Task description >> Return the text provided unchanged, from "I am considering" to its end.

Text provided >>
I am considering taking the money out and spreading the 5k odd across 11 funds I have in HL instead - which is averaging at least a 0.87 positive in the same period.
Are you sure that investing is for you?
You bought a fund and after 2 months you are thinking of selling it, thus crystallising any loss into hard money. :wall: Then your'e going to spread £5k over 11 funds.....what do you really think that you're going to gain by putting £450 into a fund? how much are those funds going to cost you?
The fund hasn't lost 67%...in fact over the last 2 months it is up 0.5%. That's just flotsam and jetsam though....you really shouldn't be measuring a fund like this over a nanosecond like 2 months.0 -
Not much volatility, I’ll give it that.
Quite the opposite. Having 80% in bonds when rates are low and starting to rise substantially is a recipe for potential volatility. Why buy bonds when you can buy annuities for 3% (not saying i would buy annuities - they are also guaranteed to lose money long term).0 -
Quite the opposite. Having 80% in bonds when rates are low and starting to rise substantially is a recipe for potential volatility. Why buy bonds when you can buy annuities for 3% (not saying i would buy annuities - they are also guaranteed to lose money long term).

Dataset section >>
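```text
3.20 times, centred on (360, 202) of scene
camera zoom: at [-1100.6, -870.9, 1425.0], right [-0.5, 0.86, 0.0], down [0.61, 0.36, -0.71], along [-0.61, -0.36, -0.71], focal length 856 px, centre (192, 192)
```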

Exercise answer >>
I am considering taking the money out and spreading the 5k odd across 11 funds I have in HL instead - which is averaging at least a 0.87 positive in the same period.
Are you sure that investing is for you?
You bought a fund and after 2 months you are thinking of selling it, thus crystallising any loss into hard money. :wall: Then your'e going to spread £5k over 11 funds.....what do you really think that you're going to gain by putting £450 into a fund? how much are those funds going to cost you?
The fund hasn't lost 67%...in fact over the last 2 months it is up 0.5%. That's just flotsam and jetsam though....you really shouldn't be measuring a fund like this over a nanosecond like 2 months.0 -
Not much volatility, I’ll give it that.
Quite the opposite. Having 80% in bonds when rates are low and starting to rise substantially is a recipe for potential volatility. Why buy bonds when you can buy annuities for 3% (not saying i would buy annuities - they are also guaranteed to lose money long term).0 -
Quite the opposite. Having 80% in bonds when rates are low and starting to rise substantially is a recipe for potential volatility. Why buy bonds when you can buy annuities for 3% (not saying i would buy annuities - they are also guaranteed to lose money long term).